De nombreux progrès, soutenus par l’Ordre de Malte France, ont été accomplis depuis une décennie: mise au point d’un vaccin en cours de validation, décodage du génome du bacille, étude de protocoles de traitement systématique par les antibiotiques des sujets ayant été en contact avec une victime de la lèpre, recherche systématique des signes cliniques de la maladie chez des patients dans l’entourage d’un malade connu… mais le tableau dressé reste préoccupant.

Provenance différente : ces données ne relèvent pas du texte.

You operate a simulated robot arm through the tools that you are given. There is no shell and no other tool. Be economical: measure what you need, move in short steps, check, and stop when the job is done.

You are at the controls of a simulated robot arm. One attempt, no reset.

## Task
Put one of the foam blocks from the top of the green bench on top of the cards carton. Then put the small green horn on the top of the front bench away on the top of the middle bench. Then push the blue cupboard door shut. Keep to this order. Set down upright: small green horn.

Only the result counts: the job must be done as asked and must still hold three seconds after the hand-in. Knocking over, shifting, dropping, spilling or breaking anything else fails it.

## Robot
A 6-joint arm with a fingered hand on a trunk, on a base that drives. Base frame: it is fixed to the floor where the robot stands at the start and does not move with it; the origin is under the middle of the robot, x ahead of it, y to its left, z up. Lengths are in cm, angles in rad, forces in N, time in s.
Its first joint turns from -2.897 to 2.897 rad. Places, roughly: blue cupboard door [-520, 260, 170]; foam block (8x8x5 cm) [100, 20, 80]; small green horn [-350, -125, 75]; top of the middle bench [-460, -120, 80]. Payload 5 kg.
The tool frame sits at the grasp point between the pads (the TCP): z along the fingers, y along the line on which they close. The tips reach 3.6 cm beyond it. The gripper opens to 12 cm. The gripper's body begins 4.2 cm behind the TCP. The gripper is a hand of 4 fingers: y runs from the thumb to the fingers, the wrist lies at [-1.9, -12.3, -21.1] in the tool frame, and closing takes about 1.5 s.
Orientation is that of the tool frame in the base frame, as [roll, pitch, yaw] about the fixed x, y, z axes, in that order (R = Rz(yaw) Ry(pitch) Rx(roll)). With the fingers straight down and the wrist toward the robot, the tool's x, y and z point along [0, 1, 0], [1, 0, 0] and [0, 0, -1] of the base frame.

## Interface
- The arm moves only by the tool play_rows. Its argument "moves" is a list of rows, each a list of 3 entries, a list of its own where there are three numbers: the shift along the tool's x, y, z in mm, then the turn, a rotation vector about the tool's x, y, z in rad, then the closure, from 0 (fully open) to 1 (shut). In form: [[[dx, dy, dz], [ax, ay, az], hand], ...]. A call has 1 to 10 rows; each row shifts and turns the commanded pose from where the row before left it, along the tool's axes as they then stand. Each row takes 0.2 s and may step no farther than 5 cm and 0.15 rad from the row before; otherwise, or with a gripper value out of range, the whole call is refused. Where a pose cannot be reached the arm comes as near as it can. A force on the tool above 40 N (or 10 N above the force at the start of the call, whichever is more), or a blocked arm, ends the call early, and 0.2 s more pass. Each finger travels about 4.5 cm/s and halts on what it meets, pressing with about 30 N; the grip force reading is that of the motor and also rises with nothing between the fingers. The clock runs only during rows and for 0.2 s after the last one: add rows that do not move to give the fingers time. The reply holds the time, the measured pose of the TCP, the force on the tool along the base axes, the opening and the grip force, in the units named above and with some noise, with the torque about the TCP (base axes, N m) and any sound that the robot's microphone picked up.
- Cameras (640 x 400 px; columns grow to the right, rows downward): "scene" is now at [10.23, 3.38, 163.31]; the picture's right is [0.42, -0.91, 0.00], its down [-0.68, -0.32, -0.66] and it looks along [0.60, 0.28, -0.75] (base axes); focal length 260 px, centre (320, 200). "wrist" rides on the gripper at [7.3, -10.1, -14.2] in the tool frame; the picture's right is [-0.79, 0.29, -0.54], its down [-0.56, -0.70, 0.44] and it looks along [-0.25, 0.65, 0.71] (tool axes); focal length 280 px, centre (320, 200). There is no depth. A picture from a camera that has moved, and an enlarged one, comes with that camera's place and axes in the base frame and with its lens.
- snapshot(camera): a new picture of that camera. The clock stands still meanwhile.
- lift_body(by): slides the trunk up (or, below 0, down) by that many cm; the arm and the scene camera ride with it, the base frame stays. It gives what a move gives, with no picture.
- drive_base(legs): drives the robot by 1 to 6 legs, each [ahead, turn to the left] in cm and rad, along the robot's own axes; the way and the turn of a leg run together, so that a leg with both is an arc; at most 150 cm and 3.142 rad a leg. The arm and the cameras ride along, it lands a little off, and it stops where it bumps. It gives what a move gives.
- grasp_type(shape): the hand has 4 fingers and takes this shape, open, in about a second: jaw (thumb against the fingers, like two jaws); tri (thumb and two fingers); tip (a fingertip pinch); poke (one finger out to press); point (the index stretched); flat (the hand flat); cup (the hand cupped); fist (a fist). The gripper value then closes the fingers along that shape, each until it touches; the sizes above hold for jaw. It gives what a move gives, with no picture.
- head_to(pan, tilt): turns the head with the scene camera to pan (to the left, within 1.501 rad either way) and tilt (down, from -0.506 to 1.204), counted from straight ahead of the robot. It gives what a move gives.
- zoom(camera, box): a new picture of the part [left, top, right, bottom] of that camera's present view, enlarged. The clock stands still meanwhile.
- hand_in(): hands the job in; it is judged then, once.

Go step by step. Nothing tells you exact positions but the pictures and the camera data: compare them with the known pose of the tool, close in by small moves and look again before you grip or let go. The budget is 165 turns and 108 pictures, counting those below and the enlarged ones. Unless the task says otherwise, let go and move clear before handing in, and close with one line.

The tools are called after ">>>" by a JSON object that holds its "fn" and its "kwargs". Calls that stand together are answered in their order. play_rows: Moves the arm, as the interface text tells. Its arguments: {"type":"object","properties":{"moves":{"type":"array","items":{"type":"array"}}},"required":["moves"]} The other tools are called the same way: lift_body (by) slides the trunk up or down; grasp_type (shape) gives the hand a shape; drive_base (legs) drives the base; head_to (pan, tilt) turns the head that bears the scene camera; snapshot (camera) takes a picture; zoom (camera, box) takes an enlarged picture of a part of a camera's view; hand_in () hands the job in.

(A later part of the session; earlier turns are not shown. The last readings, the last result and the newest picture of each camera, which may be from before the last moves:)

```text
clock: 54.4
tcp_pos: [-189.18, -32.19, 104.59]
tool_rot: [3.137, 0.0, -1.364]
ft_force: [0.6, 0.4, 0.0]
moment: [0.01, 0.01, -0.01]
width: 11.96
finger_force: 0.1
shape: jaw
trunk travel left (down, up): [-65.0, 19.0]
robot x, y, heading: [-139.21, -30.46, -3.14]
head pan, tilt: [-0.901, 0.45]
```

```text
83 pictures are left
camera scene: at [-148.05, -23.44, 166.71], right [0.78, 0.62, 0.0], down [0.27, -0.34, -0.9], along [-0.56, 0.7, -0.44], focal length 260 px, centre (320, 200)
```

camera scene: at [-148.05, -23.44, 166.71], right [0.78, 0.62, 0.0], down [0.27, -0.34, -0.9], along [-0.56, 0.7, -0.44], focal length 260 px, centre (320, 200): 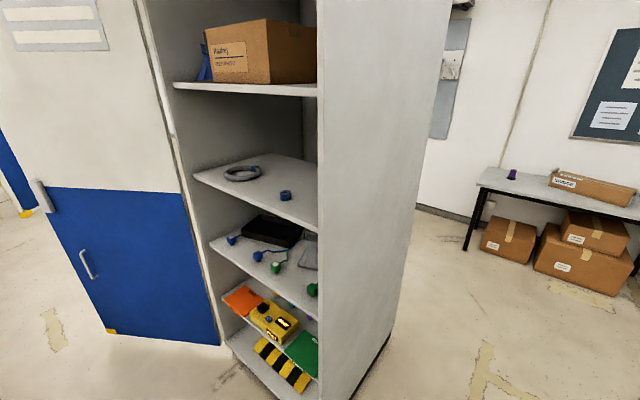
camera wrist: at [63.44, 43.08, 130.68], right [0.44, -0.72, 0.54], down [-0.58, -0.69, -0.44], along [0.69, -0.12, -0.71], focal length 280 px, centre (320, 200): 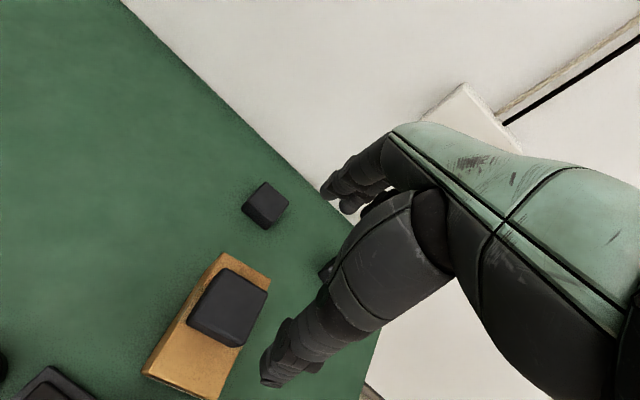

En continuant à dédier des fonds et des moyens humains, à développer sans cesse de nouvelles synergies avec les États, à soutenir les programmes nationaux de lutte contre la lèpre et à aller au plus près des populations isolées, il n’est plus utopique de rêver à l’éradication définitive de cette maladie ancienne de la pauvreté. La nomination par les Nations unies en novembre 2017 d’un rapporteur spécial dédié à l’élimination de la discrimination des personnes atteintes de la lèpre et des membres de leurs familles s’inscrit dans cette logique d’un dispositif global dans lequel chacun a un rôle à jouer.